Wie Indien und Großbritannien ein Freihandelsabkommen erreichten

Indien war historisch gesehen einer der wichtigsten Handelspartner Großbritanniens – zunächst als dessen größte Kolonie und seit 1947 als unabhängige Nation. Die Beziehungen zur fünftgrößten Volkswirtschaft der Welt mit 1,4 Milliarden Einwohnern gewannen nach dem EU-Austritt Großbritanniens im Jahr 2020 besondere Bedeutung.

Die britische Regierung leitete Verhandlungen mit Neu-Delhi ein, um ein Freihandelsabkommen (FTA) im Rahmen ihrer „Global Britain“-Strategie abzuschließen. Diese zielte darauf ab, die wirtschaftlichen Beziehungen Londons zu diversifizieren. Großbritannien betrachtete Indien als eine günstigere und politisch sicherere Alternative zu China, mit dem die Spannungen aufgrund des Wettbewerbs im asiatisch-pazifischen Raum zunahmen.

Großbritannien schlug zunächst ein Modell vor, bei dem Neu-Delhi seine hohen Schutzzölle (wie 150 % auf britischen Whisky) abschaffen sollte. Im Gegenzug versprach es, seinen Markt für indische Exporte zu öffnen und Zugang zu Investitionen zu gewähren. Bis Dezember 2023 waren die Verhandlungen jedoch in eine Sackgasse geraten.

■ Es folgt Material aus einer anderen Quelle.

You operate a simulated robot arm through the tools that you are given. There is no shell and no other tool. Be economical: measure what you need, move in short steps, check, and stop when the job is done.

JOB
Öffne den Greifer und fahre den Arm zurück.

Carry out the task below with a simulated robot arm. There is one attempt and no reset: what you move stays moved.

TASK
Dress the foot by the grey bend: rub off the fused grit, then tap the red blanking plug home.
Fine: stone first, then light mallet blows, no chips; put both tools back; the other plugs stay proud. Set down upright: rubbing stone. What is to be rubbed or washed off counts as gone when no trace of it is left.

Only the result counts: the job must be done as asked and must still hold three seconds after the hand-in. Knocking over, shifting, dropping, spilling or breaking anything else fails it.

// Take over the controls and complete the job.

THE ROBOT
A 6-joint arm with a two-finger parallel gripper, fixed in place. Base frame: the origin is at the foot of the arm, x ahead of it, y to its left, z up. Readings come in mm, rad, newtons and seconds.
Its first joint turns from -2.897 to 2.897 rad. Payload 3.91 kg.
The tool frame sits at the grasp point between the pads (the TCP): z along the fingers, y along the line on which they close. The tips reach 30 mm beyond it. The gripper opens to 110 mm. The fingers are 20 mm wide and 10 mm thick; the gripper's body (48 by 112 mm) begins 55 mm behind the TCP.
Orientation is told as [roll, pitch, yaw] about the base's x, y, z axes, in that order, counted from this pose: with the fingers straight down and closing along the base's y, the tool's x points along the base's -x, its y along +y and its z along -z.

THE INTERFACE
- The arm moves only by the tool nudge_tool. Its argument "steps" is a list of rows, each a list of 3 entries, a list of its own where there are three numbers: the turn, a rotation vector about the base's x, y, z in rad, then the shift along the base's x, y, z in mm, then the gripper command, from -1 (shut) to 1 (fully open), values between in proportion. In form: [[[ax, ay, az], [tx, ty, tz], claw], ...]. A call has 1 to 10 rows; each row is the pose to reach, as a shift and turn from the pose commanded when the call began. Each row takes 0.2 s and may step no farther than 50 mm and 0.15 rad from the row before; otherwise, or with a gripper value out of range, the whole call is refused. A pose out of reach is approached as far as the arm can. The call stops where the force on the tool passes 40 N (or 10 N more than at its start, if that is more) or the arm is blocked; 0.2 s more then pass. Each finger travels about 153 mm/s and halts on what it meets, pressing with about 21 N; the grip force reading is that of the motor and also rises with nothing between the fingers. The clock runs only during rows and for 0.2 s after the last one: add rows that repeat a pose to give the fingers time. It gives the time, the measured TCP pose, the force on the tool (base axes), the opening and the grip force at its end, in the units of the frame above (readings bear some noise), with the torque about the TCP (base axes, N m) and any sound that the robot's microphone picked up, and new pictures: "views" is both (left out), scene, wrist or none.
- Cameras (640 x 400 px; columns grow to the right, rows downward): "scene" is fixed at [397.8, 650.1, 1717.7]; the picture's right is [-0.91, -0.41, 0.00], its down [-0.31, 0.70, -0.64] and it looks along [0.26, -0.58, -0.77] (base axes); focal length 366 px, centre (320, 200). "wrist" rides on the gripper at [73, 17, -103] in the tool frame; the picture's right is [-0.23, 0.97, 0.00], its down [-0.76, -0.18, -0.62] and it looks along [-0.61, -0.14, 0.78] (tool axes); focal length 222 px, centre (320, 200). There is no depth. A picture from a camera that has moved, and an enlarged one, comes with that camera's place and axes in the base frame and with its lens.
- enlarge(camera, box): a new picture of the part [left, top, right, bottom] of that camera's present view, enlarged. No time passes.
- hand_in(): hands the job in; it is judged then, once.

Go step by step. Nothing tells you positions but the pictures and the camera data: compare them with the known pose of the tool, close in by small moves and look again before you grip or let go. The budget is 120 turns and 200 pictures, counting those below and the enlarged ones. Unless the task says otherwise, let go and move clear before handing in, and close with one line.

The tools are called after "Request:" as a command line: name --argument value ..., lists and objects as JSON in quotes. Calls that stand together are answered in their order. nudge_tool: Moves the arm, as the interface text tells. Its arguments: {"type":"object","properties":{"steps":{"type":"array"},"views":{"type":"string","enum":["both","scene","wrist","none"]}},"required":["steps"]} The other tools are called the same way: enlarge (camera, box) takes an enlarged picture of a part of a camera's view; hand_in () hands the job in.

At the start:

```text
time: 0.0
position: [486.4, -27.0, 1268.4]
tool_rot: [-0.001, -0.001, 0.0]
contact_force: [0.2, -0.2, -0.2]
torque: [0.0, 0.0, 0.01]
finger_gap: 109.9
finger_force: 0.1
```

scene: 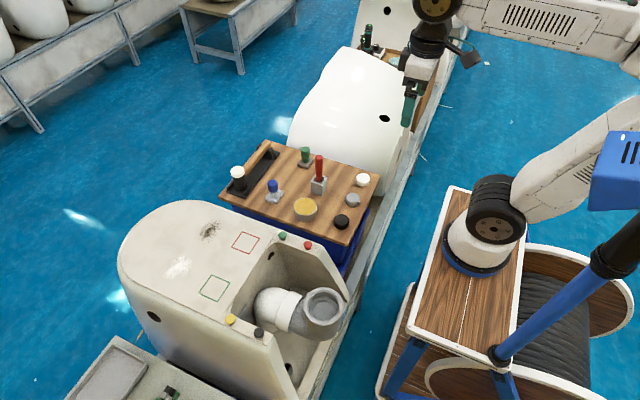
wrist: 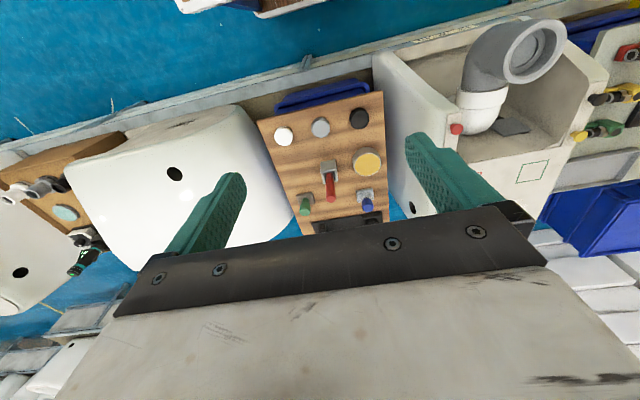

Das Haupthindernis war die Frage der Arbeitskräftemobilität. Indien forderte, dass London die Kontingente für Arbeitsvisa für seine Fachkräfte erhöht und die Beträge (etwa 500 Millionen Pfund pro Jahr) zurückerstattet, die indische Arbeitsmigranten in die britische Sozialkasse eingezahlt hatten. Die Regierung lehnte dies jedoch ab, da es im Widerspruch zum Wahlkampfversprechen der Konservativen Partei stand, die Migrationspolitik zu verschärfen. Infolgedessen waren bis November 2023 nur 20 der 26 Kapitel der Vereinbarung fertig ausgehandelt.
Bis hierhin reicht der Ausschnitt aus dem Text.